Provided passage
____________

Call for ‘direct action’

  • By August 1946, relations between the Muslim League and the Indian National Congress had frayed beyond repair.
  • After the failure of the Cabinet Mission Plan of May 1946, which had proposed a loose federal structure for post-colonial India, Muhammad Ali Jinnah had called for ‘direct action’ on August 16.
  • This was done to exert pressure on the British government to accede to the League’s demand to divide the nation along religious lines.

What caused the violence?

  • The political context of Bengal, and more specifically Calcutta, facilitated the violence in the city.
  • Muslims represented a majority in Bengal (54 per cent according to the census of 1941) but were largely concentrated in the countryside in eastern Bengal (today’s Bangladesh).
  • Calcutta itself was predominantly Hindu (73 per cent vs 23 per cent), with Muslims occupying a peripheral position – socially, economically, and even geographically.

____________

Stored data
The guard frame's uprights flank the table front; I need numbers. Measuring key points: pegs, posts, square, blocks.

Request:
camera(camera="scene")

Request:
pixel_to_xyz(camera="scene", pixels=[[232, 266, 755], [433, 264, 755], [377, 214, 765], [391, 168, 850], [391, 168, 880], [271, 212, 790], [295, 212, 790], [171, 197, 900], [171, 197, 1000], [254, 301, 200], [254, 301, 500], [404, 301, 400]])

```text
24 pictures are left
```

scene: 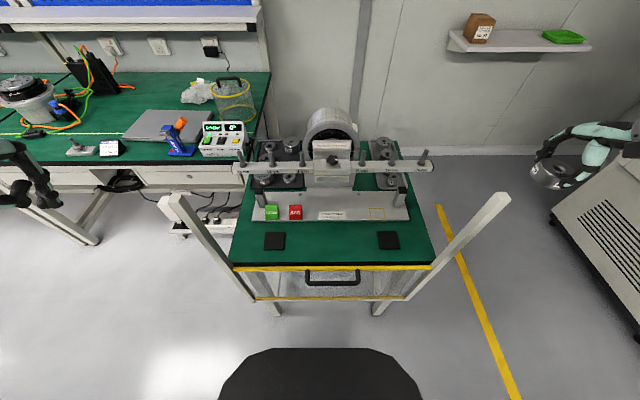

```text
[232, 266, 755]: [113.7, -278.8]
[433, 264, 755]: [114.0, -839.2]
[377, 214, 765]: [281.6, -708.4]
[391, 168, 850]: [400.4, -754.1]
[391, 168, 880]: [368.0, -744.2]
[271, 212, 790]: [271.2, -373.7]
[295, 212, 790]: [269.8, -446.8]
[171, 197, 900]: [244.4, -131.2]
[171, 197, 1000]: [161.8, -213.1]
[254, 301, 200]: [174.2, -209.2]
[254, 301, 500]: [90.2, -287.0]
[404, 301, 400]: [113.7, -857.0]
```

____________

What to produce
Provide the original wording of the provided passage from "Call for ‘direct" as far as "caused the violence?".

Answer to this task
Call for ‘direct action’

  • By August 1946, relations between the Muslim League and the Indian National Congress had frayed beyond repair.
  • After the failure of the Cabinet Mission Plan of May 1946, which had proposed a loose federal structure for post-colonial India, Muhammad Ali Jinnah had called for ‘direct action’ on August 16.
  • This was done to exert pressure on the British government to accede to the League’s demand to divide the nation along religious lines.

What caused the violence?